One thing that held back a breakthrough, Mnookin writes, was a conflict of interest that lies at the heart of the medical publishing industry. For a team of researchers to claim it has "solved" a new disease - meaning that they've figured out what causes a set of previously symptoms - they need at least two cases to do it.
But tracking down a second case can often involve reaching out to another set of researchers. And that, in turn, means collaborating on a publication and therefore ceding exclusive credit on announcing the findings. Credit must be granted even if all the research team has done is comb through a DNA database licensed to another institution. Mnookin reports how this ends up stymieing research:
When I asked [Duke geneticist Vandana] Shashi if she could imagine a scenario that would result in one research team's publishing a paper with data from a different research group working on a similar project, she said, "Not that I can think of."
Isaac Kohane, a pediatric endocrinologist at Boston Children's Hospital, told me that many researchers believe, incorrectly, that patient-privacy laws prohibit sharing useful information.
"If you want to be charitable, you can say there's just a lack of awareness" about what kind of sharing is permissible, Kohane said. "If you want to be uncharitable, you can say that researchers use that concern about privacy as a shield by which they can actually hide their more selfish motivations."
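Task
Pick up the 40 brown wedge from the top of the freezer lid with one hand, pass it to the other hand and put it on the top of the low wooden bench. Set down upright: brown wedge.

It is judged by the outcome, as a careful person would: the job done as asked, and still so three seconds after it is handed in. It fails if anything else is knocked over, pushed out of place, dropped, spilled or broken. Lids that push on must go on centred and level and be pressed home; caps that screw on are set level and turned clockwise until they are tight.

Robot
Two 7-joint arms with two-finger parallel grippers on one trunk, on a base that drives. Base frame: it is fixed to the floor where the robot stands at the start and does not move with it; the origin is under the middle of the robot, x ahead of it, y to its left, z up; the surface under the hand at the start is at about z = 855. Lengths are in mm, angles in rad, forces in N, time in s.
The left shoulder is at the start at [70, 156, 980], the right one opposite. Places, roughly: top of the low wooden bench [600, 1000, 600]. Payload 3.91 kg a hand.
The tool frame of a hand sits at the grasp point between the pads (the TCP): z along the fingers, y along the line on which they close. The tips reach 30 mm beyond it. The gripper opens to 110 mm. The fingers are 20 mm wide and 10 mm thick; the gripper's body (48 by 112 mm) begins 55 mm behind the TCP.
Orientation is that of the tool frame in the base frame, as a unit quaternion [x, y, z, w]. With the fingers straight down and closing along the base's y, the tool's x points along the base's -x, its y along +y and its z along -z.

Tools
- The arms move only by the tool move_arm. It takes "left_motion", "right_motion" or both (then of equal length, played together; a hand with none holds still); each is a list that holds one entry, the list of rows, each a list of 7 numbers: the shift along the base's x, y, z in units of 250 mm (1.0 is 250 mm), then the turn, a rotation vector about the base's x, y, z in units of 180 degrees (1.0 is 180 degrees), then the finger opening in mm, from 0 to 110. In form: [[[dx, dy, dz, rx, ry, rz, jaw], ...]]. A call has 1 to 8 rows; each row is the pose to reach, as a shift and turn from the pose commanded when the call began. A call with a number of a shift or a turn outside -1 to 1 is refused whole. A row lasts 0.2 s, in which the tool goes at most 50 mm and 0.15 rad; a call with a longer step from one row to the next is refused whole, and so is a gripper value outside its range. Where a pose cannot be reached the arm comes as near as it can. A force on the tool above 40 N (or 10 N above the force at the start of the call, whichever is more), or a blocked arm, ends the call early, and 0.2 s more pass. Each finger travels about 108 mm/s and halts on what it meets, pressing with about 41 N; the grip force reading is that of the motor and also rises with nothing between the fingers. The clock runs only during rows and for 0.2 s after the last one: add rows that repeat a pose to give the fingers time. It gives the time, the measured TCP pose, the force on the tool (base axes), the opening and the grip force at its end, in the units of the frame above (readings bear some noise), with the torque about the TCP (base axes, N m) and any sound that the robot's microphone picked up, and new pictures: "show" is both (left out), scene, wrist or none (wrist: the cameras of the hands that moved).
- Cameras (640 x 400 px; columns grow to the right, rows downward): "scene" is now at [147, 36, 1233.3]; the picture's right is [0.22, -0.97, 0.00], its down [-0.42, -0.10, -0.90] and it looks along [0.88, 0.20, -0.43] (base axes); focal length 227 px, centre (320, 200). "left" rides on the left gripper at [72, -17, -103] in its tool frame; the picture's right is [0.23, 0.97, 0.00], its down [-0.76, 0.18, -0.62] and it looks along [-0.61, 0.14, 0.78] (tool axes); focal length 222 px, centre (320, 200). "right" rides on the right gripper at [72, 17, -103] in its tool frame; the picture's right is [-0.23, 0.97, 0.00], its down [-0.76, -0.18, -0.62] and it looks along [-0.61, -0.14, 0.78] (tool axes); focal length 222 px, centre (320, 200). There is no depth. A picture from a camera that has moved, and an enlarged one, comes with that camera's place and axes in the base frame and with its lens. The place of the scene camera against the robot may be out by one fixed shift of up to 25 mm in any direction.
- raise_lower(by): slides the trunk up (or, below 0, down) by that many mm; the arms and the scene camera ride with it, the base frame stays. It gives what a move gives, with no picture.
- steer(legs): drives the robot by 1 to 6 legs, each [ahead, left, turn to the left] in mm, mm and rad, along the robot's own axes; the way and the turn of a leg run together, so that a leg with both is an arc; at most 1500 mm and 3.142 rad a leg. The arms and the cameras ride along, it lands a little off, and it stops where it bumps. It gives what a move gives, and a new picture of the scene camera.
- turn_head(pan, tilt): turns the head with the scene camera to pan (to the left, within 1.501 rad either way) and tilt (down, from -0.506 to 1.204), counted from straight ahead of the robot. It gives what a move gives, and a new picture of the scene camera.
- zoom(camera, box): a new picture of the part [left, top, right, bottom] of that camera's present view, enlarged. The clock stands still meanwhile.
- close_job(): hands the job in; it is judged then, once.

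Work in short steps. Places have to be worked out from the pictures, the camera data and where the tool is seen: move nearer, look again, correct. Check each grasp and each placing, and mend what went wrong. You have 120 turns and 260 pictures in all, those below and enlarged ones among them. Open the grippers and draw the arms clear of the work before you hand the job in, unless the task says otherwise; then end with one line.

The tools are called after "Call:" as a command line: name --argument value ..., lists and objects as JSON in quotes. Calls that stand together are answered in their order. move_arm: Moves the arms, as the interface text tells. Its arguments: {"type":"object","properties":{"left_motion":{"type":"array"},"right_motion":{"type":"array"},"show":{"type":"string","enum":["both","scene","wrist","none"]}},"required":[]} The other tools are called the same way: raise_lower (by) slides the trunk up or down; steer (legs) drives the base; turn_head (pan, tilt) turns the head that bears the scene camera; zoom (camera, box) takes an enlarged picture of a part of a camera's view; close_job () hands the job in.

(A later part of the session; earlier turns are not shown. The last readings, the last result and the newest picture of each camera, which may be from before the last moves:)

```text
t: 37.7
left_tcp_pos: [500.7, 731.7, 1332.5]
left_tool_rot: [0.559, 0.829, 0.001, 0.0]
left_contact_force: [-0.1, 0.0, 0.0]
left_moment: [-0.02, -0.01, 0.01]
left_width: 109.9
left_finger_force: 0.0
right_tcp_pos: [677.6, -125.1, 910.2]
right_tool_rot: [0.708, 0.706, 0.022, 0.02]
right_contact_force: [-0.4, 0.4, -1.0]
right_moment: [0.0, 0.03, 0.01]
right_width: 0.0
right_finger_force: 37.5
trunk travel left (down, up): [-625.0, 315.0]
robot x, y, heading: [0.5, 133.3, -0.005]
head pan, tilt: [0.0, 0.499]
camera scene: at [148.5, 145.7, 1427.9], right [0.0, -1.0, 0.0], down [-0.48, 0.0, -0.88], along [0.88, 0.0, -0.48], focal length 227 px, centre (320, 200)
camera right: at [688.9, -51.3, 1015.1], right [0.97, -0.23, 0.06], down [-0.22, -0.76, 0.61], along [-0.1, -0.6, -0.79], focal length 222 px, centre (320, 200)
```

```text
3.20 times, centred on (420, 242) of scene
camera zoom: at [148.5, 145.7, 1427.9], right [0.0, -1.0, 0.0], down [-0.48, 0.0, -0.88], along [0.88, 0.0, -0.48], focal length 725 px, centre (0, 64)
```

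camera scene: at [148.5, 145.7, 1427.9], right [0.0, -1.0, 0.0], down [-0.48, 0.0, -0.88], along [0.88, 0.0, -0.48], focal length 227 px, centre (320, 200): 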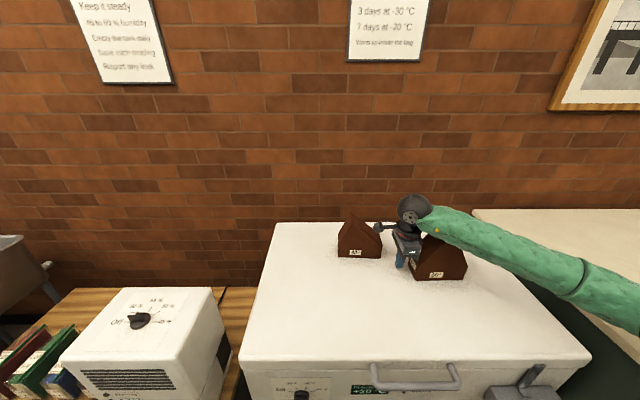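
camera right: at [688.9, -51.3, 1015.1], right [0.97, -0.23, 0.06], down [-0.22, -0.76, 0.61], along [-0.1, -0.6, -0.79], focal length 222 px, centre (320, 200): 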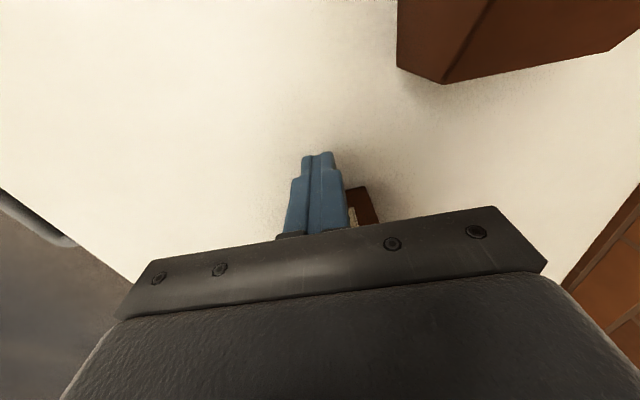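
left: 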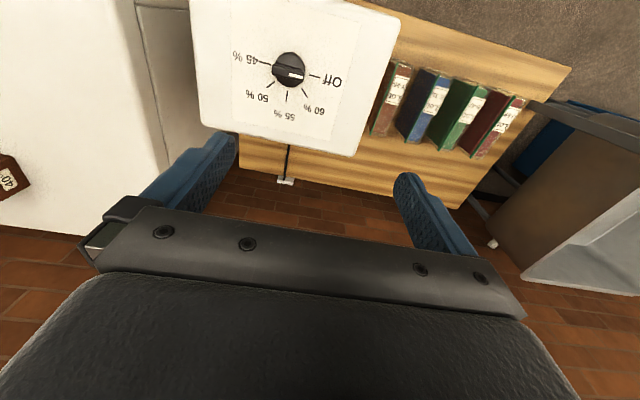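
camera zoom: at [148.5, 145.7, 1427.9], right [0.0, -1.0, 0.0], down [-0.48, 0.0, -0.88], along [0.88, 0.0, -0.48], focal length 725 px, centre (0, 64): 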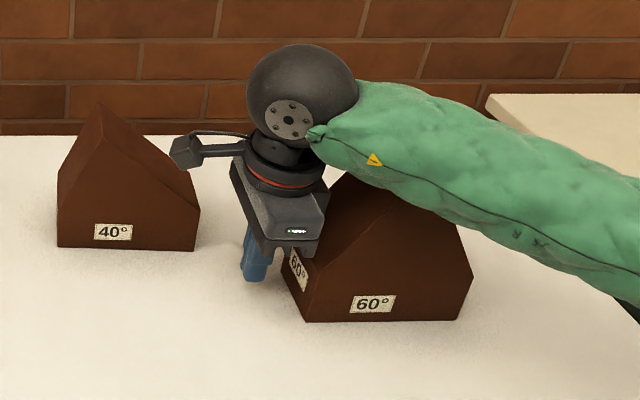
Mnookin talks to two other researchers who put the situation and even harsher terms:
David Goldstein [a geneticist at Duke] added, "It's not an overstatement to say that there are inherent conflicts of interest at work." Daniel MacArthur, a genetics researcher at Massachusetts General Hospital, is even more blunt. "It's an enormous deal," he told me. "And it's a big criticism of all of us, but it's a criticism we all need to hear. The current academic publication system does patients an enormous disservice."